■ **SELECTED EXTRACT**:

| Konu: | Yükseköğretim Kanunu ile Bazı Kanun ve Kanun Hükmünde Kararnamelerde Değişiklik Yapılmasına Dair Kanun Teklifi münasebetiyle |
| Yasama Yılı: | 1 |
| Birleşim: | 22 |
| Tarih: | 30.12.2015 |
HAYDAR AKAR (Kocaeli) - Sayın Başkan, değerli milletvekilleri, hepinizi sevgi ve saygıyla selamlıyorum.
Evet, bir kanun maddesi getirildi, yine bir süre uzatma. Neyle ilgili süre uzatma? Taşeronlarla ilgili. Niçin bu kanun getirilmişti? Ne zaman süre verilmişti? Niye, hangi amaçla bu yapılmıştı? Hepimiz şöyle bir algımızı yoklayalım, geriye dönüp bir bakalım. Soma'da yaşadığımız o büyük faciadan sonra, asıl işveren ve yardımcı işlerin düzenlenmesiyle ilgili bir kanundu bu ve taşeron işçiliğini ortadan kaldıracağını düşündüğümüz bir teklifti. Önce bunu 2015 yılının 31 Aralığına uzattılar. Şimdi bu da yetmedi, nereye uzatmaya çalışıyorsunuz? Bir yıl sonraya uzatmaya çalışıyorsunuz. Yani amaç burada belli: Türkiye'de taşeronu bitirmek istemiyorsunuz, böyle bir niyetinizin de olmadığı bu kanun teklifiyle ortaya çıkmış oldu.
Evet, AKP iktidarları dönemine baktığımızda hep şöyle bir savunma getiriyorsunuz: "Türkiye'deki taşeronu biz getirmedik." Doğru, siz getirmediniz. Siz iktidara geldiğinizde Türkiye'de, kamuda 100-150 bin taşeron varken bugün 1 milyon 200 bine çıkan bir taşerondan bahsediyoruz. Bütün işleri, asıl işleri taşeronlaştırdınız ve böyle bir niyetinizin olmadığı da bu kanun teklifiyle bir kez daha ortaya çıktı.
Bakın, size bir şey anlatayım, belki eski milletvekilleri bilir ama yenileri bilmiyor bu konuyu: Kozlu faciasından sonra ben bir kanun teklifi vermiştim; yer altı madenciliğinde taşeron işçiliğinin kaldırılması ve orada asıl işçiliğin yapılması konusunda bir kanun teklifi vermiştim. Soma faciasından sonra, Soma katliamından sonra bu kanun teklifi buraya geldi. Faruk Çelik, Çalışma ve Sosyal Güvenlik Bakanı olarak şu sıralarda otururken, AKP Grubuyla beraber bu kanun teklifini kabul ettik ve bu kanun teklifini gündeme aldık.

■ **WHAT IS ASKED**:
1/ Provide the original wording of the selected extract from "Evet, AKP iktidarları" as far as "daha ortaya çıktı.".
2/ Give the continuation of the selected extract.

■ **MATERIAL SUPPLIED**:
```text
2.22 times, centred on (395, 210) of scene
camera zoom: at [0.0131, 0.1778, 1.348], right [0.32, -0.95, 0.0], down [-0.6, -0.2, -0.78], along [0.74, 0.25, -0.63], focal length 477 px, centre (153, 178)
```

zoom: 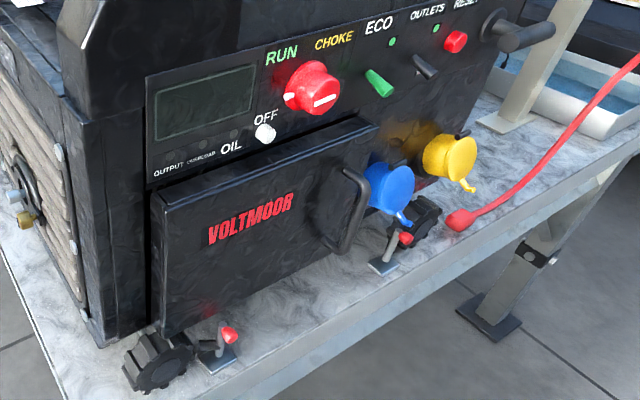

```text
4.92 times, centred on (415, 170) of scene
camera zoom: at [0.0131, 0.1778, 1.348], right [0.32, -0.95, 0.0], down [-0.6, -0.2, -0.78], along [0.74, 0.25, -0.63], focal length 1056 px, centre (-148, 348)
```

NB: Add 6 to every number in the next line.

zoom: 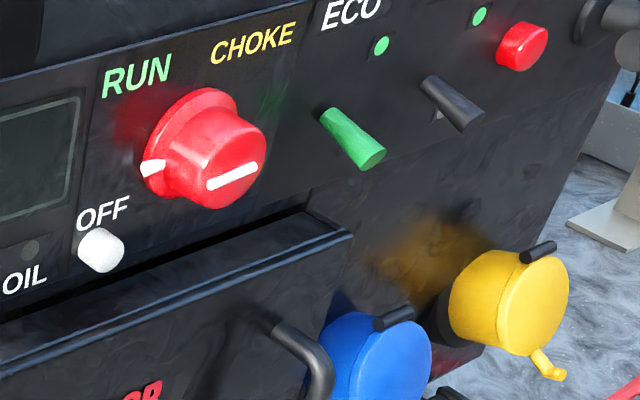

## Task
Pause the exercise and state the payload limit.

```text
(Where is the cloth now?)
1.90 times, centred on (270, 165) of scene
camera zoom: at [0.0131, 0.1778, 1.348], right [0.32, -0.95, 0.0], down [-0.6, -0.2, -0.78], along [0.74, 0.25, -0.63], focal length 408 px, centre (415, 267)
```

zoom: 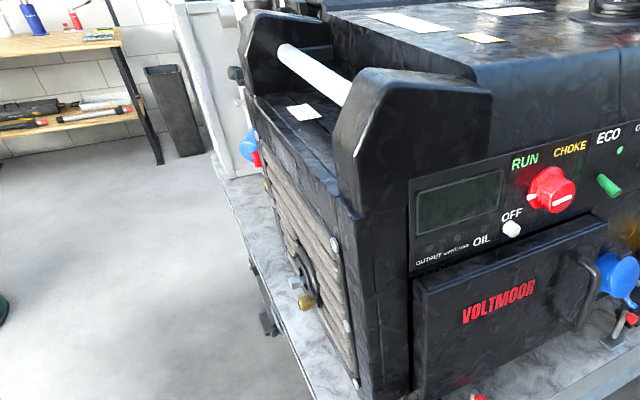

---

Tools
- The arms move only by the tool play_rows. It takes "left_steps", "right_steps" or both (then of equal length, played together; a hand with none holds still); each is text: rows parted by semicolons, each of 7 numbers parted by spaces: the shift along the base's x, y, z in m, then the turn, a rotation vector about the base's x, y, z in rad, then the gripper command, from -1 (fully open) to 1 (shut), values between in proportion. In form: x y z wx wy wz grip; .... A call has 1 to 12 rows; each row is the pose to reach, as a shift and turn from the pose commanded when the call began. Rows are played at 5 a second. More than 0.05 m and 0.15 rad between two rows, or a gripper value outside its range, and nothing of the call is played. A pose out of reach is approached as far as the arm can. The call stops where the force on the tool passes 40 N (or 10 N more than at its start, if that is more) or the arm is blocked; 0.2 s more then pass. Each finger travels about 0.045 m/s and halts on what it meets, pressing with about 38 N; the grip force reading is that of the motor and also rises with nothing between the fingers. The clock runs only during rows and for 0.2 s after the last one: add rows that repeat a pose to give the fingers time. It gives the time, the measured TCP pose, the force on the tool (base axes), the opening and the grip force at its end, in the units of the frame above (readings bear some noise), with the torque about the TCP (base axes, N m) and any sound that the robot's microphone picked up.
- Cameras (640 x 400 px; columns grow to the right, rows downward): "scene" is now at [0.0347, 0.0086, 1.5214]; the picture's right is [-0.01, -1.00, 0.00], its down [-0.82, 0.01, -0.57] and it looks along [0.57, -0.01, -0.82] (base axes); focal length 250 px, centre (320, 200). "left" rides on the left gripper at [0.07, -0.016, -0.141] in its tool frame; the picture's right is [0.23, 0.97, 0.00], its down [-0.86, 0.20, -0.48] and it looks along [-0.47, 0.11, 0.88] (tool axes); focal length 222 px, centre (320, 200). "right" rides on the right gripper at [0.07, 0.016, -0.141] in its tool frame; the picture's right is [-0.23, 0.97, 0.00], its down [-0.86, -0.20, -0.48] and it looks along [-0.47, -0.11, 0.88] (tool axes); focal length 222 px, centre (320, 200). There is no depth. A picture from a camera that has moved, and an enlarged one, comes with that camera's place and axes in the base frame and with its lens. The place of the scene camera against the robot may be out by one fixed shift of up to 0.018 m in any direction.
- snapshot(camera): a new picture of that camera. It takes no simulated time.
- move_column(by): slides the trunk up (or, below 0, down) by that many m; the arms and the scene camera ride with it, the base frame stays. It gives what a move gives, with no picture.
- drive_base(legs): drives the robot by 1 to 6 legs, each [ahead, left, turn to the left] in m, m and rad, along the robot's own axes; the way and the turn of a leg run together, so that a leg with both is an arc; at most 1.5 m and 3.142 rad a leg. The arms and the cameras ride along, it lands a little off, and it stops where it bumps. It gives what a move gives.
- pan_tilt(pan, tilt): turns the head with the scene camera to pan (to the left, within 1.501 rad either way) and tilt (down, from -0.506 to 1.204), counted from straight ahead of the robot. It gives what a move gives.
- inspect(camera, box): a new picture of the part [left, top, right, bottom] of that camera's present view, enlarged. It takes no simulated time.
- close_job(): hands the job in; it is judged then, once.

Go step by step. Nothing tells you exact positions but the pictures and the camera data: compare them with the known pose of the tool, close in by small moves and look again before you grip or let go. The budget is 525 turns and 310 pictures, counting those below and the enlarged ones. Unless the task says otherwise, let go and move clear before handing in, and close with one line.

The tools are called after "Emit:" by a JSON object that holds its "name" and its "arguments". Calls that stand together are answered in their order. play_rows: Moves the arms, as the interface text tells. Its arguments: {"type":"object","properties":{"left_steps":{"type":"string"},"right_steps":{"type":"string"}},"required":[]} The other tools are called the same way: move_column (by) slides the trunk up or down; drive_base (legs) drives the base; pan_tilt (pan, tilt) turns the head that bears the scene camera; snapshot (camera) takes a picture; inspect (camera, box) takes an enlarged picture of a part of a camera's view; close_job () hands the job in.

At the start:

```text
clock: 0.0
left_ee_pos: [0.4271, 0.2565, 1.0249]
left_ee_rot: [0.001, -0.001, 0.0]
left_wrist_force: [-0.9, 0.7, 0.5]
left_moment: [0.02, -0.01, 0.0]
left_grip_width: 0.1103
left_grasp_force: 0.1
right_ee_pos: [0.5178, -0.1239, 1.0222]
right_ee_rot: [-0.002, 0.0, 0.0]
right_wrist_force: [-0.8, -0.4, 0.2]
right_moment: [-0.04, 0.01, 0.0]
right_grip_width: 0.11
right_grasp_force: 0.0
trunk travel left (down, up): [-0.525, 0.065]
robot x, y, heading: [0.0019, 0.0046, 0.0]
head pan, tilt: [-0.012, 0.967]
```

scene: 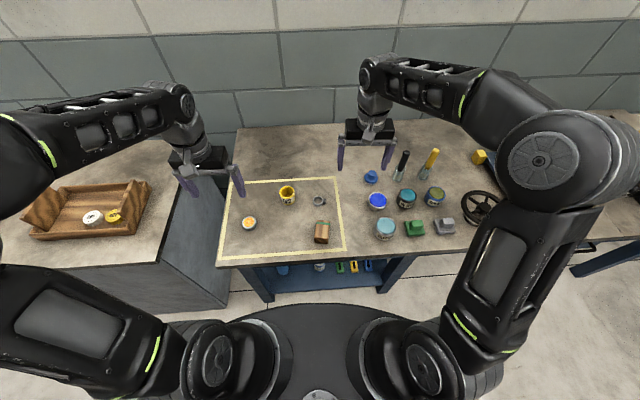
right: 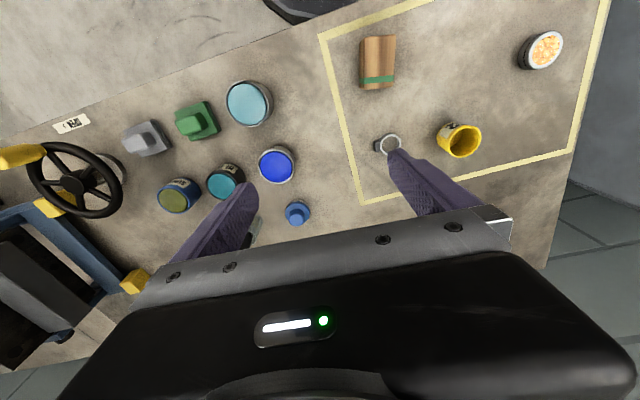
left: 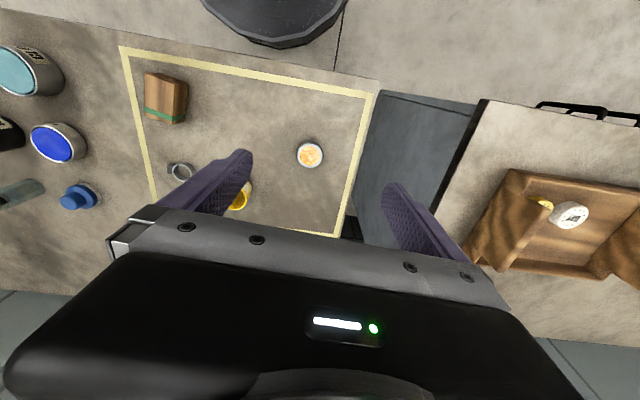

■ **RESPONSES**:
1/
Evet, AKP iktidarları dönemine baktığımızda hep şöyle bir savunma getiriyorsunuz: "Türkiye'deki taşeronu biz getirmedik." Doğru, siz getirmediniz. Siz iktidara geldiğinizde Türkiye'de, kamuda 100-150 bin taşeron varken bugün 1 milyon 200 bine çıkan bir taşerondan bahsediyoruz. Bütün işleri, asıl işleri taşeronlaştırdınız ve böyle bir niyetinizin olmadığı da bu kanun teklifiyle bir kez daha ortaya çıktı.

2/
Tabii, o zaman sırada 590 tane daha kanun vardı, gündemin ilk sıralarına alınması gerekiyordu. Bir gün sonra da bu kanun teklifini Cumhuriyet Halk Partisi ve diğer muhalefet partilerinin oylarıyla ön sıralara aldık. Tarihinde ilk defa AKP, Meclisin tatil olması için burada yoklama istedi ve iki gün -çarşamba ve perşembe günleri- Meclisi tatil ettiniz ki insanlarımızı bu taşerondan kurtarabilmek için, bu ölüm tuzağından kurtarabilmek için getirdiğim kanunu burada AKP oylarıyla kabul etmemek, reddetmek için. Tabii, o acılı günlerde bunu reddetme şansını kullanamadınız. Ne yaptınız? İlk defa muhalefet partileri dışında AKP, yoklama isteyerek Meclisi iki gün tatil etti ve şimdi, yine vatandaşla dalga geçiyorsunuz.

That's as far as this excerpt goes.